■ **Set task a**
Give again only the lines beginning with the one that contains "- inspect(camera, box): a" and ending with the one that contains "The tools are"; include both of those lines.

** Start Passage given **

The architecture shift powering next-gen industrial AI
Industrial automation is undergoing a foundational shift. From industrial PC to edge gateways and smart sensors, compute needs at the edge are changing fast. AI is moving out of the cloud and into real-world environments. Systems once designed around predictable, single-purpose workloads must now run intelligent, updateable, and secure applications in dynamic, high-mix settings.
Traditional compute architectures, long optimized for high-volume, low-variation tasks, weren’t built for this. And as industrial OEMs push for greater flexibility, scalability, and AI-readiness, the Arm architecture – built around AI acceleration, power efficiency, real-time performance, and software portability – is gaining ground.
Edge AI is redefining industrial compute
The fourth industrial revolution isn’t theoretical anymore. AI and machine learning (ML) are increasingly embedded across the industrial edge — guiding robots, managing predictive maintenance, optimizing energy use, and more. But this shift introduces new requirements:
- AI inference at the edge, close to sensors and actuators;
- Real-time responsiveness for control and safety;
- Low power usage in thermally constrained environments; and
- Secure, software-defined platforms that are easy to update and deploy.
For many OEMs, these challenges aren’t on the horizon; they’re blockers now. Today’s high-mix manufacturing environments are pushing conventional compute architectures to their limits, with three key challenges that are hindering innovation at the edge:
- Power inefficiency, which restricts innovations around form factor and thermal designs;
- Limited AI acceleration scalability across diverse workload profiles; and
- Rigid hardware-software integration, which slows innovation at the edge.
This requires compute platforms that are more adaptable, power-efficient, and scalable, hallmarks of Arm-based systems.
Why industrial OEMs are migrating to Arm
The move to Arm-based compute platforms in industrial settings at the edge is being accelerated by the following critical drivers:
- Built-in AI acceleration to support AI models running at the edge, enabling real-time decision-making in latency-sensitive environments.
- Performance-per-watt leadership to support compute-intensive tasks without blowing power budgets, allowing for more compact and thermally efficient designs.
- Platform scalability from microcontrollers to server-class processors on a common architecture, simplifying development across product lines and reducing time to market.
- Edge-to-cloud software portability, enabling developers to train in the cloud and deploy at the edge seamlessly – minimizing code rewrites and speeding up deployment cycles.
- A diverse silicon ecosystem, offering faster innovation cycles and fit-for-purpose design options across automation robotics, and industrial control systems.
- Long-term software and hardware roadmap alignment, giving OEMs confidence in lifecycle support and the ability to standardize on a future-proof architecture.
The latest Armv9 architecture brings these capabilities together, from the smallest Arm Cortex-A320 CPU cores for edge AI applications to the latest Arm Neoverse cloud cores, with adoption by leading industrial silicon vendors and built-in AI acceleration instructions. This architectural consistency streamlines development, reduces maintenance complexity, and enables faster innovation, especially as AI models become software updateable.

** End Passage given **

■ **Set task b**
Produce the text that comes next in the passage given.

** Start Data segment **

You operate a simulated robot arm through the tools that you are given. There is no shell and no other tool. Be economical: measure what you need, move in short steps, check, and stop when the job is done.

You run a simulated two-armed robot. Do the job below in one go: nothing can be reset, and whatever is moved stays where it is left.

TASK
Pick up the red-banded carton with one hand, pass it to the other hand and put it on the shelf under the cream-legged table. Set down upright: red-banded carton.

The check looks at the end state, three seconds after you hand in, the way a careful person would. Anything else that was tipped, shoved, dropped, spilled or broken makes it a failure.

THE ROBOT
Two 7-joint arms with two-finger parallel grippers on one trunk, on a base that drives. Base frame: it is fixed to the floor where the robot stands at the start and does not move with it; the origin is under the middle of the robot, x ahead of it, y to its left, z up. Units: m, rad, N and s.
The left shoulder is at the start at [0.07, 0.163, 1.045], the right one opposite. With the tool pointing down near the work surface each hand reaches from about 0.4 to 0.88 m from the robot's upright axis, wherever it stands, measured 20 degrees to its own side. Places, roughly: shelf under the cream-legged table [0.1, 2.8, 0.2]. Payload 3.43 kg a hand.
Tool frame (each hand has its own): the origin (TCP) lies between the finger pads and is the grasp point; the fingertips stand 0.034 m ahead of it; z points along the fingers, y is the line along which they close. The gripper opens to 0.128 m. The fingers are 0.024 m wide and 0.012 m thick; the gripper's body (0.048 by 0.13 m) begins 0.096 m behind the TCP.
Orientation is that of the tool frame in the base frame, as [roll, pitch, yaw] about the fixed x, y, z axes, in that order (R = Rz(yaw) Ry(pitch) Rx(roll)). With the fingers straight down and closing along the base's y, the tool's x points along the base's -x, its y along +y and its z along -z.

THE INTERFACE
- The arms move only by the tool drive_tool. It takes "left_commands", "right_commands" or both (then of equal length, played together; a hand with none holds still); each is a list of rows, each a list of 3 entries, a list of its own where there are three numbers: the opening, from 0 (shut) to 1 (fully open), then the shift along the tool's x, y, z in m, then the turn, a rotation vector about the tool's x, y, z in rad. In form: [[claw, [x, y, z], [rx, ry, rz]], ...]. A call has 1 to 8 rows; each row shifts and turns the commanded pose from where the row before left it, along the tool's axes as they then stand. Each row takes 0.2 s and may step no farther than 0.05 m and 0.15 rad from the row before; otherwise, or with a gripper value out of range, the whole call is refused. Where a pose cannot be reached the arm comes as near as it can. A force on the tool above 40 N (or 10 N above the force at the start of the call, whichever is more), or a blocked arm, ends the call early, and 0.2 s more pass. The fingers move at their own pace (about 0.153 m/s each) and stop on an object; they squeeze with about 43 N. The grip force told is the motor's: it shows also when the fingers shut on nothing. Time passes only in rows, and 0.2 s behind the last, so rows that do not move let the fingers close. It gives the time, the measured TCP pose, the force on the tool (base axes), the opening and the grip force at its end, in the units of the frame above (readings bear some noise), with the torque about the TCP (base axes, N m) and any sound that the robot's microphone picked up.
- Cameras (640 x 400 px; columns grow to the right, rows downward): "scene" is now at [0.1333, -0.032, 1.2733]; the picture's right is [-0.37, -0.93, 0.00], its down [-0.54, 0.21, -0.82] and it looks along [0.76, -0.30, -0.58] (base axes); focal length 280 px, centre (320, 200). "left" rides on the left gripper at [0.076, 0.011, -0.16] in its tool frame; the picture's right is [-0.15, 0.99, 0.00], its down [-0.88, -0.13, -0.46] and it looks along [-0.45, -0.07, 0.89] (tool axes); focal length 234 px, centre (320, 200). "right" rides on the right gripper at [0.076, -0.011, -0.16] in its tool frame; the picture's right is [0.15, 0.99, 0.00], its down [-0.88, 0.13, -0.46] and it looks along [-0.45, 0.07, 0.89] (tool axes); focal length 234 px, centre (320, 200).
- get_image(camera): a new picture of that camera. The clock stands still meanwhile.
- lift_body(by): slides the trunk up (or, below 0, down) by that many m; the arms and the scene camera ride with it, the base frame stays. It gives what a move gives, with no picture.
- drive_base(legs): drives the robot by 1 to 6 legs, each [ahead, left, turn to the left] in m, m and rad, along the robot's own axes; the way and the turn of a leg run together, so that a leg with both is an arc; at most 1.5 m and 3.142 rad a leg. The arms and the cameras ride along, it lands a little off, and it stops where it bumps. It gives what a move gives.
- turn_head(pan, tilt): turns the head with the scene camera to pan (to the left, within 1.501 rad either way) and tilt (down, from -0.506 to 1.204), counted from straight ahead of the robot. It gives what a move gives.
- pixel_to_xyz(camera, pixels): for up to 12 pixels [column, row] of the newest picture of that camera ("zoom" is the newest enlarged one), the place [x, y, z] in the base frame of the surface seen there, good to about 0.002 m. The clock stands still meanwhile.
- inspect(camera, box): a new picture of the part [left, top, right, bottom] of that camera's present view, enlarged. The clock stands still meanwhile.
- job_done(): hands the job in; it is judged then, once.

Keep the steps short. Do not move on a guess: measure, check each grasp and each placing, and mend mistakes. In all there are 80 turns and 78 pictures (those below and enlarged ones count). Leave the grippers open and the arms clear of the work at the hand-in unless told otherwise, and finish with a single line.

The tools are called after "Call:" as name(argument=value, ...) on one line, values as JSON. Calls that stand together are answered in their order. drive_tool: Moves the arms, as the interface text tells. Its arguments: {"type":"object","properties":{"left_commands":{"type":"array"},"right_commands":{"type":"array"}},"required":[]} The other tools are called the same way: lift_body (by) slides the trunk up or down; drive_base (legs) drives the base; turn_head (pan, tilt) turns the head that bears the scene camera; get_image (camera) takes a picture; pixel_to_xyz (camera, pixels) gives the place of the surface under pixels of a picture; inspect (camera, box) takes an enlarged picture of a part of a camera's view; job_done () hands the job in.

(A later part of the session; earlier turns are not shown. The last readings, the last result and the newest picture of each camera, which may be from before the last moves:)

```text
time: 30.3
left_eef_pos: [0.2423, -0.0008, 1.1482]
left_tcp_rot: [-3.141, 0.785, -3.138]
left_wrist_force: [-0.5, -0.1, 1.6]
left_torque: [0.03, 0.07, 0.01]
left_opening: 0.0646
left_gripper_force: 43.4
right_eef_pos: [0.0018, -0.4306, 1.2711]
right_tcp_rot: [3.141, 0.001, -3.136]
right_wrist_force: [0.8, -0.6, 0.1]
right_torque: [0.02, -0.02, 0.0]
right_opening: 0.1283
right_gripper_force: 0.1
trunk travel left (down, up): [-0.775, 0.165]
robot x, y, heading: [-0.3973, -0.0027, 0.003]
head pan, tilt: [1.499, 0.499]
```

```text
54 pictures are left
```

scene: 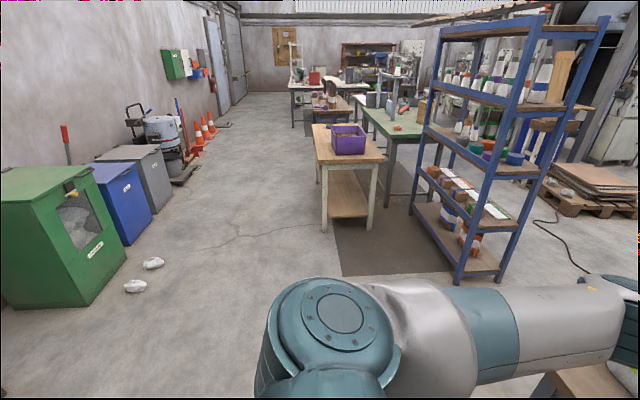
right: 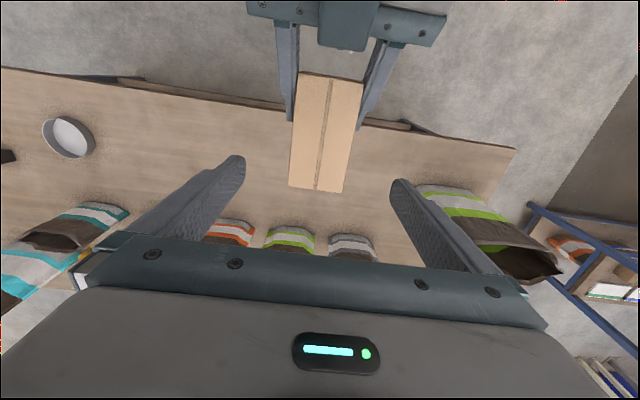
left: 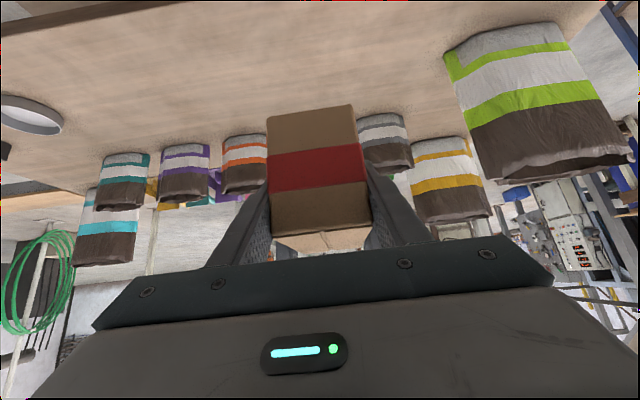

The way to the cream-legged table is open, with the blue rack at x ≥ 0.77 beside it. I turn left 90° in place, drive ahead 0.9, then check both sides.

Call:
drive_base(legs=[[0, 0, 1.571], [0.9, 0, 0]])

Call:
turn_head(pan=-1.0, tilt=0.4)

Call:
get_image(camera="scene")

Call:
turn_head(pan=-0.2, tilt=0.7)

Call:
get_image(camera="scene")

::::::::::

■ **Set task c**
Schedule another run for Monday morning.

** End Data segment **

■ **Final result a**
- inspect(camera, box): a new picture of the part [left, top, right, bottom] of that camera's present view, enlarged. The clock stands still meanwhile.
- job_done(): hands the job in; it is judged then, once.

Keep the steps short. Do not move on a guess: measure, check each grasp and each placing, and mend mistakes. In all there are 80 turns and 78 pictures (those below and enlarged ones count). Leave the grippers open and the arms clear of the work at the hand-in unless told otherwise, and finish with a single line.

The tools are called after "Call:" as name(argument=value, ...) on one line, values as JSON. Calls that stand together are answered in their order. drive_tool: Moves the arms, as the interface text tells. Its arguments: {"type":"object","properties":{"left_commands":{"type":"array"},"right_commands":{"type":"array"}},"required":[]} The other tools are called the same way: lift_body (by) slides the trunk up or down; drive_base (legs) drives the base; turn_head (pan, tilt) turns the head that bears the scene camera; get_image (camera) takes a picture; pixel_to_xyz (camera, pixels) gives the place of the surface under pixels of a picture; inspect (camera, box) takes an enlarged picture of a part of a camera's view; job_done () hands the job in.

■ **Final result b**
Arm’s platform approach, combining flexible compute IP, robust software tools, and a vibrant ecosystem, is helping OEMs reduce development friction while unlocking higher levels of integration, intelligence, and control at the edge. Industrial OEMs, like Siemens, are already embracing the shift.
“Siemens is committed to unlocking the power of AI in edge applications. The Armv9-based edge AI platform will help to extend our portfolio of highly secure, performant, and energy-efficient AI innovation.” Herbert Taucher, Head of Research and Pre-Development for IC and Electronics, Siemens AG
Listen to the conversation between Arm’s Paul Williamson and VDC Research’s Chris Rommel as they unpack how edge AI is transforming embedded systems and IoT development – covering everything from the rise of Python and Linux to the role of Arm’s ecosystem in enabling intelligent, scalable solutions.
Designing for AI at the edge
For developers and product leaders, the shift to Arm means more than just swapping CPUs. It opens new pathways for design through the following ways:
- Heterogeneous compute architectures covering CPU, GPU and NPU to support embedded AI more efficiently.
- Software-updateable intelligence where AI models can evolve without hardware redesign.
- New form factors — fanless, rugged, or compact — enabled by thermal and power efficiencies.
- Modern DevOps workflows supported by containerization and cloud-native ML tools.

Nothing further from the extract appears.